Monday, May 19, 2008

reggae reggae to the maximum

A week is a long time in politics. In the world of blogging it must be a fortnight. In my world its just seven days. Which brings me nicely to the purchases over the last seven days. As the post's title suggests there may be some reggae involved.

I'd like to herald the arrival of a new seven inch from All City Records that has just hit the shelves. It's a new tune by T-Woc called 'Warning' and it features Brother Culture on vocals. It's a proper stepper and there's a great dub version excursion on the flip. Check it out.

I ventured down the back of Tower Records ground floor the other day and a Trojan seven inch box-set was staring me in the eye. It's the 'Haunted House' Skinhead Sevens selection and it features some real skinhead reggae gems on it by the likes of The Upsetters, The Cimarons and The Black Diamonds. It has eight seven inches in the box-set and a great picture on the cover. See above.

I dropped into Oxfam today and came across the third Bstrd Boots seven inch release for one euro. It's the Drums of Death remix of two Roots Manuva tunes, 'Witness' and 'Join the Dots'. I'm really liking it. This means I now have about 8 different remixes of 'Witness'. That could be a future podcast.

I also picked up some other prize gems in the same shop. Three twelve inches from the early nineties. The first is a Sabres of Paradise release that was released to raise awareness in the UK about the Criminal Justice Bill. Its the 'Repetitive Beats' EP and features tunes by Primal Scream and On U Sound. The second record was the seventh release on the Philly Blunt label, an off-shoot of Roni Size's V Recordings. It's called Bass-Switch and its by Firefox and Glamour Gold, who are better known as Roni Size and DJ Krust.
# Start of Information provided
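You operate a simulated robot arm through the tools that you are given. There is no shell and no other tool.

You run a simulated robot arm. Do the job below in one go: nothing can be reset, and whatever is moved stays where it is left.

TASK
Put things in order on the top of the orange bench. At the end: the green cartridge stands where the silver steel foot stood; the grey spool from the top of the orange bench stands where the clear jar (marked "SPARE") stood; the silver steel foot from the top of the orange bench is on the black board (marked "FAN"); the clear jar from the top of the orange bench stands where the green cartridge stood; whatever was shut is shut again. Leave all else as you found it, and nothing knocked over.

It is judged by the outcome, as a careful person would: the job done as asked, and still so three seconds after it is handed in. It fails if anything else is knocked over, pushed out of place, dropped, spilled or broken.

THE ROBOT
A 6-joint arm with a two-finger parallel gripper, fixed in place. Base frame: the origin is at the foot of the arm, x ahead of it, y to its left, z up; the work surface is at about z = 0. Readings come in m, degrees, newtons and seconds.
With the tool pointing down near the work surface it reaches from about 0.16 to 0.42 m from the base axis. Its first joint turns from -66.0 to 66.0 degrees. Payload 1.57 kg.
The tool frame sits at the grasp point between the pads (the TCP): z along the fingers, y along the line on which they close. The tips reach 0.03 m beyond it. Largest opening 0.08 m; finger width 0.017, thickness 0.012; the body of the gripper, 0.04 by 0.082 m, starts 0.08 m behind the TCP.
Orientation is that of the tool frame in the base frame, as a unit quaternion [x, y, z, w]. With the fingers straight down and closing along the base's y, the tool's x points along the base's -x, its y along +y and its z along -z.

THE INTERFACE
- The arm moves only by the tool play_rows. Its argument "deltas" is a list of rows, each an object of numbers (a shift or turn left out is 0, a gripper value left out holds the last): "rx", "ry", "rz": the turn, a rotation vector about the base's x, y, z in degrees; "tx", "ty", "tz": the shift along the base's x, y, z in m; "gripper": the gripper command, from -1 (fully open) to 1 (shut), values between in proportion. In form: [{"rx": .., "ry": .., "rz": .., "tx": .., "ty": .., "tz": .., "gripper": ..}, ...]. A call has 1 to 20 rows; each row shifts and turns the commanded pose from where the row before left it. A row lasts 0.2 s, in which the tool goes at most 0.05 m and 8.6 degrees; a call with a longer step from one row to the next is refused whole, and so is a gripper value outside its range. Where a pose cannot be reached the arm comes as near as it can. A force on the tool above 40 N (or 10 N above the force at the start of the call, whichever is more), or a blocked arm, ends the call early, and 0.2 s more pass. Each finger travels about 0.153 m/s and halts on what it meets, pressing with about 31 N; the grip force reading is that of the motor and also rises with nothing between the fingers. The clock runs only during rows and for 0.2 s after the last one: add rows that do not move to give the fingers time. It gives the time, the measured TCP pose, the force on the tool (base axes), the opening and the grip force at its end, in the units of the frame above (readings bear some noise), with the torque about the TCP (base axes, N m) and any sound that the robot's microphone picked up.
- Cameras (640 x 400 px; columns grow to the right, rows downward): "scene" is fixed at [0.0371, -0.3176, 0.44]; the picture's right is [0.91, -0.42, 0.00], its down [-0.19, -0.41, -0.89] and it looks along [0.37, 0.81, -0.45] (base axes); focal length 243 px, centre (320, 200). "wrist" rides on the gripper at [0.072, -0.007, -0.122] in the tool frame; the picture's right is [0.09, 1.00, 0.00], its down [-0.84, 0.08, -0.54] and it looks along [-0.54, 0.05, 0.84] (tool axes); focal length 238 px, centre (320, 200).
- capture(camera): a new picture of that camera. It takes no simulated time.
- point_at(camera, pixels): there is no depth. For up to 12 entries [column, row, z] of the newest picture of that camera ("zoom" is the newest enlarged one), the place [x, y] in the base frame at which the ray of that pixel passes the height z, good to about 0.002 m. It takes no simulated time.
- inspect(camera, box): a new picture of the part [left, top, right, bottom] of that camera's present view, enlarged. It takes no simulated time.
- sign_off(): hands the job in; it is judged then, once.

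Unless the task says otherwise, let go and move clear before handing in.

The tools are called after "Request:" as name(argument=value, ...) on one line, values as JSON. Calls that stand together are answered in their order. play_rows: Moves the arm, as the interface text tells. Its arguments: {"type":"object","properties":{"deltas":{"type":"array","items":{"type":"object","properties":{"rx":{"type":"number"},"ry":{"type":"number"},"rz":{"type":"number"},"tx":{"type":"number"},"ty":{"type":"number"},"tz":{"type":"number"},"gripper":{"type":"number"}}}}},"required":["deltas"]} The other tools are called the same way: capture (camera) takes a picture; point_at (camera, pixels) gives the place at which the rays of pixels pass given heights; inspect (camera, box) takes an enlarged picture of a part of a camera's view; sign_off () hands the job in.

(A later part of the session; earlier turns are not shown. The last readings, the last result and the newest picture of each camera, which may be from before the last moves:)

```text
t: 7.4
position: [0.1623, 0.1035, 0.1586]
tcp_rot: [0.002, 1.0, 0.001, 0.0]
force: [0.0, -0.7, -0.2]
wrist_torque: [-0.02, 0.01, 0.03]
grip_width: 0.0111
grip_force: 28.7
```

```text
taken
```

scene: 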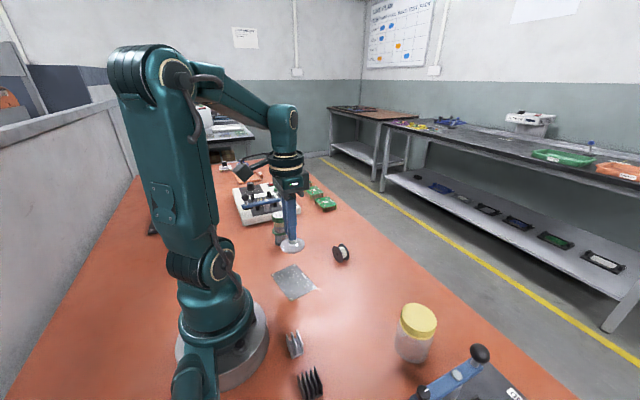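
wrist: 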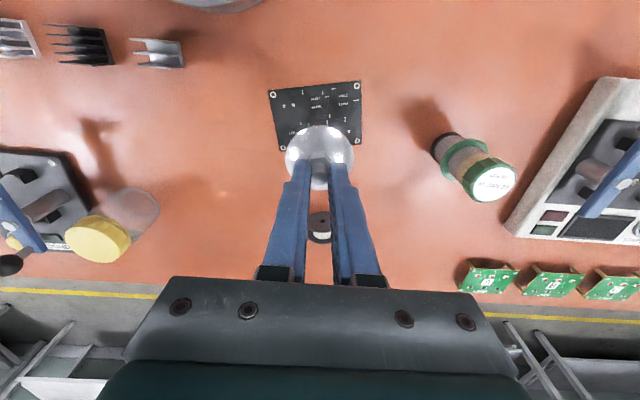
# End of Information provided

It's not a patch on the earlier Philly Blunt releases but it still holds its own considering an awful lot of shite jungle was being released around this time (1996). The final tune from Oxfam is an old Shut Up and Dance release from 1992 by IC3. It was simply called The EP and featured MC Duke. Duke later produced for the jungle label Suburban Base. The tunes on the e.p. veer towards the rap sound that SUAD were into at the time. It still sounds deadly.

Keeping with Shut Up and Dance, I popped into the new premises that Beatfinder are occupying and I think I made the first purchases in the new premises. The first was another SUAD record by PJ and Smiley called The Art of Moving Butts. The second was a Hal Roach comedy album recorded live at Jurys Cabaret. I can't wait to mix those up.